YANGON, Mar. 4, 2010 (Xinhua News Agency) -- The International Organization for Migration (IOM), based in Myanmar, has announced that it will stop its housing project in the country's cyclone-hit delta area if failing to get a proposed 17 million U.S. dollars' fund until May this year, the local Myanmar Newsweek reported Thursday.

Houses are needed for 100,000 homeless households before the monsoon season starting June, and if the fund is not available in time, the reconstruction project in the cyclone-hit region will come to an end, the IOM was quoted as saying.

During the cyclone Nargis, which swept in May 2008, 450,000 houses were destroyed, of which 350,000 were totally devastated, it said.

Since October 2008, IOM has been carrying out Nargis relief and resettlement projects and healthcare services for the cyclone victims.

Meanwhile, Myanmar has set an ultimatum for private construction companies to complete all their cyclone shelter projects underway in cyclone-hit areas by March this year, according to earlier report.
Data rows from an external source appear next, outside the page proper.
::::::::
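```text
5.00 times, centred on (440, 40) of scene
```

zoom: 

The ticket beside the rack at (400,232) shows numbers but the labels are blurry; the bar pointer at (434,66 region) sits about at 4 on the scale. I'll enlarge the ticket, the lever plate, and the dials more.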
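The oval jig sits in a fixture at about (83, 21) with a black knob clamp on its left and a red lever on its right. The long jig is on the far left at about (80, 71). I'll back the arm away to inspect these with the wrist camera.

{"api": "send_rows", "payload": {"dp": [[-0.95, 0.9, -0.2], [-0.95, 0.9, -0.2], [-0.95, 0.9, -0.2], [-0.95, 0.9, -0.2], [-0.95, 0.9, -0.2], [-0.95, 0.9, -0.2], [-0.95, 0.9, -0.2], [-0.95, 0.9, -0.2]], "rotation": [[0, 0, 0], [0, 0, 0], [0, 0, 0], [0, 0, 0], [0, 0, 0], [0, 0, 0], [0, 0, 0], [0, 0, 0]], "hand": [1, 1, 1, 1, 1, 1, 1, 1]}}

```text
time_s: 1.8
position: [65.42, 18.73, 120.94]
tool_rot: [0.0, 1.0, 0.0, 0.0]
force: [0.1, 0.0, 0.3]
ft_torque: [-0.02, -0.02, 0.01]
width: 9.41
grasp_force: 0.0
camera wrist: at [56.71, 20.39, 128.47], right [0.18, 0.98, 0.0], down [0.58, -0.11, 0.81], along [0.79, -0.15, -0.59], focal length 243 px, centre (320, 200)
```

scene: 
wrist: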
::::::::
A total of 18 disaster-resistant shelter buildings are being built in cyclone hard-devastated Laputta, Bogalay, Phyapon and Dadaye in Ayeyawaddy division and Kungyangone in Yangon division by some local companies -- Yuzana, Htoo, Max Myanmar, Asia World, Shwe Taung, Adin, Wah Wah Win and Ayeyar Shwewah since last year.

These cyclone shelter buildings, designed to accommodate up to 500 people each, will be used not only as shelters when cyclone strikes but also as schools for children normally.

Deadly tropical cyclone Nargis hit five divisions and states -- Ayeyawaddy, Yangon, Bago, Mon and Kayin on May 2 and May 3 last year, of which Ayeyawaddy and Yangon inflicted the heaviest casualties and massive infrastructural damage.

During the storm, more than 4,106 schools or 56.6 percent in Ayeyawaddy and Yangon divisions were destroyed, of which 1,255 schools or 30.6 percent totally collapsed, official figures indicated.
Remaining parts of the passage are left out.